Fitness trackers: How to best use them for optimal results
How much should you depend on data from fitness devices?
More people are now working out regularly, eating clean and taking conscious charge of their health.
Many are also turning to fitness trackers which provide objective and measurable data to keep track of their progress.
Brands such as Fitbit, Garmin, Polar and Apple offer fitness trackers and related wearable technologies.
From basic step tracking to heart rate monitoring, GPS, calorie tracking and sleep monitoring, no matter how simple or demanding your fitness needs may be, there is a device for you.
But exactly how reliable or accurate is the data?
Should you be religiously modulating your lifestyle based on it?
Here are several factors to note when considering fitness trackers.
Multiple studies have shown high validity for step tracking.
The number of steps you take in a day can be a good reflection of how sedentary you are, which in turn can affect your health.

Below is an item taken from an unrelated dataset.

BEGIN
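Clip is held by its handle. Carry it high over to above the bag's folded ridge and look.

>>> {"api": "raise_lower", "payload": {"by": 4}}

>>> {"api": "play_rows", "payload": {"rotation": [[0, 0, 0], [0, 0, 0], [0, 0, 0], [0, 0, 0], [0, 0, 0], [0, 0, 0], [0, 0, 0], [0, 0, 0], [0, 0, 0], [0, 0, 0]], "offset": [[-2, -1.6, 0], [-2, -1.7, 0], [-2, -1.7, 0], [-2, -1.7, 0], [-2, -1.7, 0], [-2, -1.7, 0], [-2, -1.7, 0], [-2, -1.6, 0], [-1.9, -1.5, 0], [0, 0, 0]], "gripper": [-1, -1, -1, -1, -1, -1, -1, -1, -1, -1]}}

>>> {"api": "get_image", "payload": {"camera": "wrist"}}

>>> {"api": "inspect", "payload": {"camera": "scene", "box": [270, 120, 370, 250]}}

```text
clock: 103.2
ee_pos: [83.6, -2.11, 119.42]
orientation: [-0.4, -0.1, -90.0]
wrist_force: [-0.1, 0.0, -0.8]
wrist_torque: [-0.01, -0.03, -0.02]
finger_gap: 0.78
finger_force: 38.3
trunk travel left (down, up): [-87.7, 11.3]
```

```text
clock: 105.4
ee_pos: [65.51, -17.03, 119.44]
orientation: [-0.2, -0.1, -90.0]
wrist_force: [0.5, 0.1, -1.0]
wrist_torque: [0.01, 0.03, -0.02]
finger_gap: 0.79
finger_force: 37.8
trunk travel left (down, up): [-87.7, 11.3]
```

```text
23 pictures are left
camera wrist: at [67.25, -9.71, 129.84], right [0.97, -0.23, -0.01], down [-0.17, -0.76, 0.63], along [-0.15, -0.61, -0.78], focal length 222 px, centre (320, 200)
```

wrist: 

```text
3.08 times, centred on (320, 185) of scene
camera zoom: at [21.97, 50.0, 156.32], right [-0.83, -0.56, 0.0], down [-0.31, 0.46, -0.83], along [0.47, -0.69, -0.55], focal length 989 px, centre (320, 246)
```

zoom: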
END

The more steps you take, the higher your non-exercise activity thermogenesis (Neat), which is the amount of energy you expend through your regular daily activities of living.
A useful way to make use of this might be to monitor the usual number of steps you take in a day and then add an additional but attainable goal of 2,000 to 3,000 more steps.
You may be surprised, but a leisurely stroll around a large mall may easily attain those additional thousands of steps.
Don't "eat back" the calories you have expended
Research suggests that the energy expenditure data from your fitness tracker is likely to be inaccurate.
A systematic review and meta-analysis by researchers from the University of Leeds looked at data from 60 existing studies involving 40 different fitness trackers.
They found that energy expenditure measurements vary vastly between devices, with a sizeable margin of error - either over- or under-estimating calories expended, depending on the device and activity involved.
Devices that used a heart rate monitoring function to compute energy expenditure tended to be more accurate than those without.
For those looking to lose weight, it may be more useful to look at your trend in energy expenditure.
The accuracy of heart rate monitoring is device-dependent
Most devices use photoplethysmography (PPG) for heart rate measurement. The pulse signal on your wrist can be detected using a light source and a light sensor on your fitness tracker.
Unfortunately, the accuracy of heart rate monitoring can be affected by motion that affects the contact between your skin and your fitness watch - for instance, during high intensity exercise - which ironically, means your tracker may be unable to record your heart rate when it matters the most to you.
The accuracy of heart rate monitoring is also highly device-dependent from comparison studies.
It is also important to note that while your fitness tracker's heart rate monitoring function can be useful as a rough guide to your exercise intensity, you should not excessively fixate on the numbers shown.
Don't fret too much about your sleep
Sleep is extremely complex and formal sleep studies take into account multiple physiological parameters including brain wave activity, eye movement, muscle movement and breathing.
Many fitness trackers utilise an accelerometer (which detects arm movement) to measure sleep. With these devices, a lack of movement can often be misinterpreted as time spent asleep.
Your fitness tracker may be useful in giving you a rough gauge of your sleep habits but individuals who suspect they may suffer from sleep issues should look to a more formal sleep study.
The writer is a doctor at DTAP Clinic Robertson.